For those who wish to travel to Puglia to marvel at the beautiful Baroque architecture, a visit to Galatina should be high on your list of places to add to their Puglia itinerary. Located just to the south of Lecce, Galatina prospered during the 17th century which resulted in the fine examples of Baroque architecture we see today. But a visit to Galatina isn’t just about admiring buildings. Despite its small size, it’s a town filled with culture, making it a fantastic place to visit as part of your Puglia vacation.
As you’ll see, Galatina has a number of beautiful sights for you to see, but these aren’t the only reason to take a tour of Galatina. The town has plenty of bars, restaurants, and boutiques which add the Galatina’s vibrant atmosphere, and they’ll certainly keep you busy for quite a few hours.
A Galatina must-see, the Church is San Pietro is considered to be the mother church of the town; Galatina was originally named San Pietro. Built in 1633, the Baroque facade fits in perfectly with the other surrounding buildings and is particularly picturesque. Once you get inside, you’ll see that the church is split into three naves which are separated by simply beautiful arches sitting upon marble pillars. Inside you can also see various sculptures and paintings dating back to the 16th and 17th centuries.
The small church of San Paolo is relatively unremarkable, but there is one key feature here which makes the church worthy of a visit. The church houses a well which is said to have amazing healing powers; if you have been bitten by a venomous tarantula, the waters from the well will cure you.
Located close to the war memorial, La Pupa – or Lady without Light – is a wonderful bronze fountain created by local sculptor Gaetano Martinez. It’s particularly pretty in the evening when it’s all lit up.
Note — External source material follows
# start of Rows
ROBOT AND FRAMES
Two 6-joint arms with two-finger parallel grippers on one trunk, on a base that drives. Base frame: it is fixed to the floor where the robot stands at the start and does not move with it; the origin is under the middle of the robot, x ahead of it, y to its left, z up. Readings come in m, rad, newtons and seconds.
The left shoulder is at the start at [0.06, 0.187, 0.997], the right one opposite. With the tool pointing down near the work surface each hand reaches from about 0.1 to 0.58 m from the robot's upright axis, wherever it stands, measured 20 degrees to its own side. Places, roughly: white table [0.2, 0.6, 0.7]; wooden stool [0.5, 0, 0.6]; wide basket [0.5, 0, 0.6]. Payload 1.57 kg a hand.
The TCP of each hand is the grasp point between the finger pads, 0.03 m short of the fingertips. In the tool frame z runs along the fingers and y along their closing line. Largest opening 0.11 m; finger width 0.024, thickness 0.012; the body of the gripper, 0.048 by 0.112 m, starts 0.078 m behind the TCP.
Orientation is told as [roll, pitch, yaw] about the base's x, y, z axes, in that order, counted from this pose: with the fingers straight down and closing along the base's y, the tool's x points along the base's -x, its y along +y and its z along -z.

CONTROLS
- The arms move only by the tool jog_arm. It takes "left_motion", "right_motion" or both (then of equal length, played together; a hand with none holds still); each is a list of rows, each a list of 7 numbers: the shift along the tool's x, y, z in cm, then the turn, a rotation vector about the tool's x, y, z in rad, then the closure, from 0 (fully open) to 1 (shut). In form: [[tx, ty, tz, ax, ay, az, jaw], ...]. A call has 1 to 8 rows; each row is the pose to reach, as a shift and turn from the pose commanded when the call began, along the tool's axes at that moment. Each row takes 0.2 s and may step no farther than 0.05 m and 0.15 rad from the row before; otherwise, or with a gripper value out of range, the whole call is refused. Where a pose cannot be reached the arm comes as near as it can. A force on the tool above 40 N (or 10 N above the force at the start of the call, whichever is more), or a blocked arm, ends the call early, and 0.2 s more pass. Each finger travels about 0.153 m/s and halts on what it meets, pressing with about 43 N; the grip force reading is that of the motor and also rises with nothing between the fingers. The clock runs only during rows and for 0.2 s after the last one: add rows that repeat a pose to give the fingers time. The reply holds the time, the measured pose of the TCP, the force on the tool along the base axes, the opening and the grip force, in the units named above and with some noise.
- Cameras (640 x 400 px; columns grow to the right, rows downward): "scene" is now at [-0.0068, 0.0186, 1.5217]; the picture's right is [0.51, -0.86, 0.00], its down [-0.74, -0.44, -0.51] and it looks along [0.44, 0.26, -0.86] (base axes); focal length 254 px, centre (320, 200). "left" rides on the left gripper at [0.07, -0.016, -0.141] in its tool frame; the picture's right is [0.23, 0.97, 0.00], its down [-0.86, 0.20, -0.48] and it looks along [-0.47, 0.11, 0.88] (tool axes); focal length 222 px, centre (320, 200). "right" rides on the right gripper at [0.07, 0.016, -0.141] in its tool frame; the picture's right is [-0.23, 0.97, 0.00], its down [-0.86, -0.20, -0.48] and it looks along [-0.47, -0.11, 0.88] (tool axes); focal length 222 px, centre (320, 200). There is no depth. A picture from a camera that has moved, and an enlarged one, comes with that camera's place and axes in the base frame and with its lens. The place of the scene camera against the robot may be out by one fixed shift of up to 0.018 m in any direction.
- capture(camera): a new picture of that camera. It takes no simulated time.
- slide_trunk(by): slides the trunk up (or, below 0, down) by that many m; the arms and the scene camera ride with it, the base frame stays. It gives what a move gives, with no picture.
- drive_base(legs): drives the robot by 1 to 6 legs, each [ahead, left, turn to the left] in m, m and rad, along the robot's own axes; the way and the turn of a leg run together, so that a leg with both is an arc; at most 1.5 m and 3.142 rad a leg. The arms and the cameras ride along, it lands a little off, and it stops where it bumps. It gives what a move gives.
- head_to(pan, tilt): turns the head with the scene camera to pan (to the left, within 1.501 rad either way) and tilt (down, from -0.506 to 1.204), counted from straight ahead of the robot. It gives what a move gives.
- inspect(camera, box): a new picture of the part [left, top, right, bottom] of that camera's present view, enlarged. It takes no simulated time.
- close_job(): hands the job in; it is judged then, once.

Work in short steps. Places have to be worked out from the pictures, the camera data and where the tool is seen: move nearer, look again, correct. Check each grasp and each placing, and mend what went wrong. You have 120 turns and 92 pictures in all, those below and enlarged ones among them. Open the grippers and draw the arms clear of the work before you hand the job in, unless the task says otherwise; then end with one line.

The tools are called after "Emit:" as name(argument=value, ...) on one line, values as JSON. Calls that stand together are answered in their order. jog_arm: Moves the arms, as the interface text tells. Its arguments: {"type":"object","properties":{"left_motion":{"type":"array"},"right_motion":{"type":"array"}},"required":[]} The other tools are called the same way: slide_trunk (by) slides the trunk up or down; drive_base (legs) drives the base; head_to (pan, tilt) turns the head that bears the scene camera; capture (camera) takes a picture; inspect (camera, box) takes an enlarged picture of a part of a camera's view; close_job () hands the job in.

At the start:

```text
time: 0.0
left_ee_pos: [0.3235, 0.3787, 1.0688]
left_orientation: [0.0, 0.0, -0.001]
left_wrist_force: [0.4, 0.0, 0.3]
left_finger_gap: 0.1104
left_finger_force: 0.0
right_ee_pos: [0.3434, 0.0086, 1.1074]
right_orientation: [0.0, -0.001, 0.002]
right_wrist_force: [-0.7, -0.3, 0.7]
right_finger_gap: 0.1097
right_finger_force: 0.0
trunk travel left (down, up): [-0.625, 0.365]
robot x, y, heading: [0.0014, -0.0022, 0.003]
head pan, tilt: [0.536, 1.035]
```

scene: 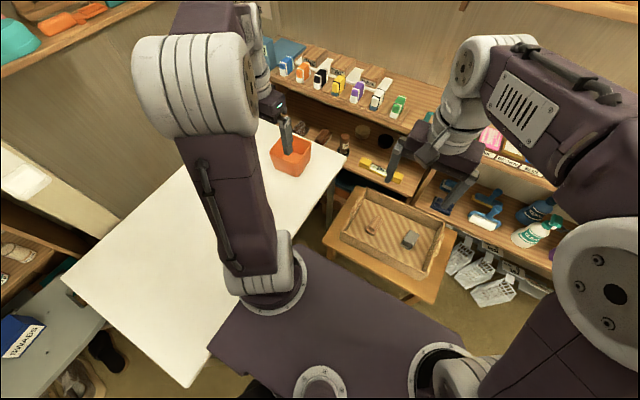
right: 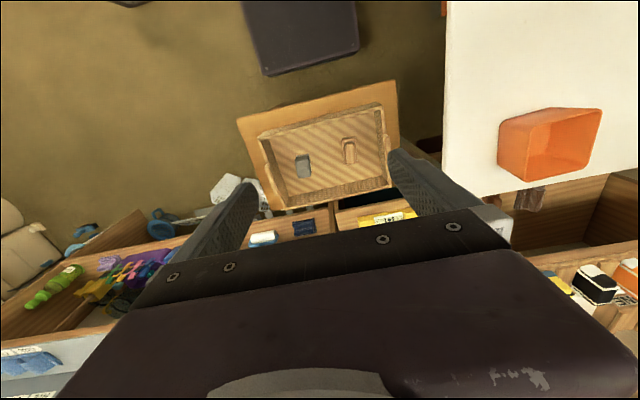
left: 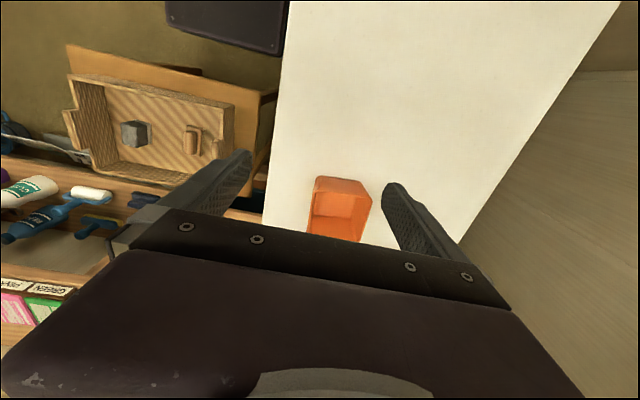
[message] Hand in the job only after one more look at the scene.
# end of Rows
Perhaps the most stunning church in the whole town – making it another Galatina must-see – is the Basilica of Santa Caterina d’Alessandria, well-known for its impressive frescoes. The basilica itself is a rare example of Gothic architecture in the town and its facade features a beautiful rose window and a carved lintel depicting the Christ and the apostles. However, it’s the interior that will really astound you. The frescoes here – painted by disciples of Giotti – have been described as a ‘poor man’s Bible’, and were used as a way of locals understanding the stories of the Bible before the ability to read was commonplace.
Walking around Galatina first thing in the morning, you’ll smell the delicious aroma of freshly baked pasticciotti. While you may find this tasty filled Italian pastry in many parts of Italy, the invention of the pasticciotti is allegedly credited to a pastry chef in Galatina called Andrea Ascalone who, in 1745, used leftovers from torta to create smaller pies. According to legend, Ascalone came up with the name pasticciotti himself; it comes from the Italian word ‘pasticcio’, meaning ‘mishap’. The traditional fillings of pasticciotti include custard and ricotta, but you can find some more unusual fillings such as almond, pistachio and chocolate. When you visit Galatina, you must try at least one of these amazing pastries.
When you visit Galatina, make sure to visit "Ascalone" and try their freshly baked pasticciotti amazing pasticciotti.
Like many destinations in Puglia, Galatina is ideally placed to enjoy the surrounding wine region, and combining your visit to Galatina with such a tour is the perfect day trip. Here at Puglialy, we can help you tailor a tour Galatina which includes a visit to a winery where you can sample some of the best wines that the region has to offer.
If you really want to immerse yourself in Galatina culture, you should make sure you catch a performance of the pizzica. This traditional folk dance is performed in pairs and made up of fast jumping steps and non-stop spins to the beat of tambourines. The pizzica is based on an ancient therapeutic dance form known as Tarantism, thought to be linked to the Dionysian rites of ancient Greece. In the past, if locals had been bitten by tarantulas, they would head to the Church of San Paolo to partake of the healing waters, and it was believed that dancing this dance cured the delirium caused by the bites. If you happen to be travelling to Galatina in June, an annual festival is held to celebrate the ritual of tarantism with lots of dancing and music.